### Passage to read ###
Blessing the Children
JESUS was ever a lover of children. He
accepted their childish sympathy and their open, unaffected love. The grateful praise from
their pure lips was music in His ears, and refreshed His spirit when oppressed by contact
with crafty and hypocritical men. Wherever the Saviour went, the benignity of His
countenance, and His gentle, kindly manner won the love and confidence of children.
Among the Jews it was
customary for children to be brought to some rabbi, that he might lay his hands upon them
in blessing; but the Saviour's disciples thought His work too important to be interrupted
in this way. When the mothers came to Him with their little ones, the disciples looked on
them with disfavor. They thought these children too young to be benefited by a visit to
Jesus, and concluded that He would be displeased at their presence. But it was the
disciples with whom He was displeased. The Saviour understood the care and burden of the
mothers who were seeking to train their children according to the word of God. He had
heard their prayers. He Himself had drawn them into His presence.
One mother with her child had
left her home to find Jesus. On the way she told a neighbor her errand, and the neighbor
wanted to have Jesus bless her children. Thus several mothers came together, with their
little ones. Some of the children had passed beyond the years of
infancy to childhood and
youth. When the mothers made known their desire, Jesus heard with sympathy the timid,
tearful request. But He waited to see how the disciples would treat them. When He saw them
send the mothers away, thinking to do Him a favor, He showed them their error, saying,
"Suffer the little children to come unto Me, and forbid them not: for of such is the
kingdom of God." He took the children in His arms, He laid His hands upon them, and
gave them the blessing for which they came.
The mothers were comforted.
###
> _Task brief_
Pick up the passage to read at the point where it stops and go on.
### Material ###
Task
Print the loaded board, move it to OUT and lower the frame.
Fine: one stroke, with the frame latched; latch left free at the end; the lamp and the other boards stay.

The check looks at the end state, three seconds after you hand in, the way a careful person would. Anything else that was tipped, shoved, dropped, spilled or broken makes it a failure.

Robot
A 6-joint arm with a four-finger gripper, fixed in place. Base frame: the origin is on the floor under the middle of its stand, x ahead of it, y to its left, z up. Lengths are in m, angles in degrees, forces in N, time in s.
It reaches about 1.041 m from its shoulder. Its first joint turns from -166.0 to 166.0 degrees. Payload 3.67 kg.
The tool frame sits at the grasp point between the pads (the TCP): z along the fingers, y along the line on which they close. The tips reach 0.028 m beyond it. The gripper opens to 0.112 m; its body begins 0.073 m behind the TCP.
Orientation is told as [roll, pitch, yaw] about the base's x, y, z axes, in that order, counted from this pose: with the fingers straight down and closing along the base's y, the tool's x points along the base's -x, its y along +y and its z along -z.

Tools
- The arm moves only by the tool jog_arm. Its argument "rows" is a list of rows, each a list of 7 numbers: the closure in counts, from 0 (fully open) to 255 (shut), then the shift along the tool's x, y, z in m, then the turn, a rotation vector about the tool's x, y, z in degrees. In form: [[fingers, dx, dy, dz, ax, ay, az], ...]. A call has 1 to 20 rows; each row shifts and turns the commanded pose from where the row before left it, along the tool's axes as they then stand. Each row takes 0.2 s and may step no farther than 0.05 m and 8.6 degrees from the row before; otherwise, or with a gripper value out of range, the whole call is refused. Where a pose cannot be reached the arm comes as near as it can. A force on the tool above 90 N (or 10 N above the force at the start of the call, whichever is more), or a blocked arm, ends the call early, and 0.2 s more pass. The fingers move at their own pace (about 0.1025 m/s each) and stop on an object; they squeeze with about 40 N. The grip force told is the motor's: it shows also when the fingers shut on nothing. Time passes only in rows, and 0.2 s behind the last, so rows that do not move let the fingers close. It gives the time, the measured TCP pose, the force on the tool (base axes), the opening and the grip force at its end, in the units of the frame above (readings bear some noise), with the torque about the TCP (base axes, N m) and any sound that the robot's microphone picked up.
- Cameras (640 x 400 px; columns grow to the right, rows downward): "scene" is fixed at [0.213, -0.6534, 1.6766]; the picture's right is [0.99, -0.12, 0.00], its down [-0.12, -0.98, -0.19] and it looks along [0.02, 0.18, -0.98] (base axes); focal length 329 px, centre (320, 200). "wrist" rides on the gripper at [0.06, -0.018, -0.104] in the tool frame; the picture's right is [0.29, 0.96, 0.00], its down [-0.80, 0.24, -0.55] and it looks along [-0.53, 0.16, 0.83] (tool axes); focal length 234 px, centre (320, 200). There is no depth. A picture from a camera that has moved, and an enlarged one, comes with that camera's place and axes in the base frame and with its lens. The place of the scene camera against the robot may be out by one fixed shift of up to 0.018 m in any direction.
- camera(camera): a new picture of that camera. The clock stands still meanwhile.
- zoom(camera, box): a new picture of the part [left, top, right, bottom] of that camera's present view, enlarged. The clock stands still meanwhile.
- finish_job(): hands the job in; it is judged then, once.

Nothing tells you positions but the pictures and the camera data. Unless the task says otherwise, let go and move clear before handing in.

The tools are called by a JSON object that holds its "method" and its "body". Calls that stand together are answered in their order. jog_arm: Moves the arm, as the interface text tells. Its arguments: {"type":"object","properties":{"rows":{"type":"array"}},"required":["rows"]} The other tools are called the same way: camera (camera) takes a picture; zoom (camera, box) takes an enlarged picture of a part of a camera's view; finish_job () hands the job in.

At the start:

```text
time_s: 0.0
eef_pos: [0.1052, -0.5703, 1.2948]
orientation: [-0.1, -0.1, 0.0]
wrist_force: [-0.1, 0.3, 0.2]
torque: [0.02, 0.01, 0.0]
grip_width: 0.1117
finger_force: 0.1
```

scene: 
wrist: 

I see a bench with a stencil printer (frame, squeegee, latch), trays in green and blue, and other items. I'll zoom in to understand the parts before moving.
###
> _Task answer_
They returned to their homes strengthened and blessed by the words of Christ. They were
encouraged to take up their burden with new cheerfulness, and to work hopefully for their
children. The mothers of today are to receive His words with the same faith. Christ is as
verily a personal Saviour today as when He lived a man among men. He is as verily the
helper of mothers today as when He gathered the little ones to His arms in Judea. The
children of our hearths are as much the purchase of His blood as were the children of long
Jesus knows the burden of
every mother's heart. He who had a mother that struggled with poverty and privation
sympathizes with every mother in her labors. He who made a long journey in order to
relieve the anxious heart of a Canaanite woman will do as much for the mothers of today.
He who gave back to the widow of Nain her only son, and who in His agony upon the cross
remembered His own mother, is touched today by the mother's sorrow. In every grief and
every need He will give comfort and help.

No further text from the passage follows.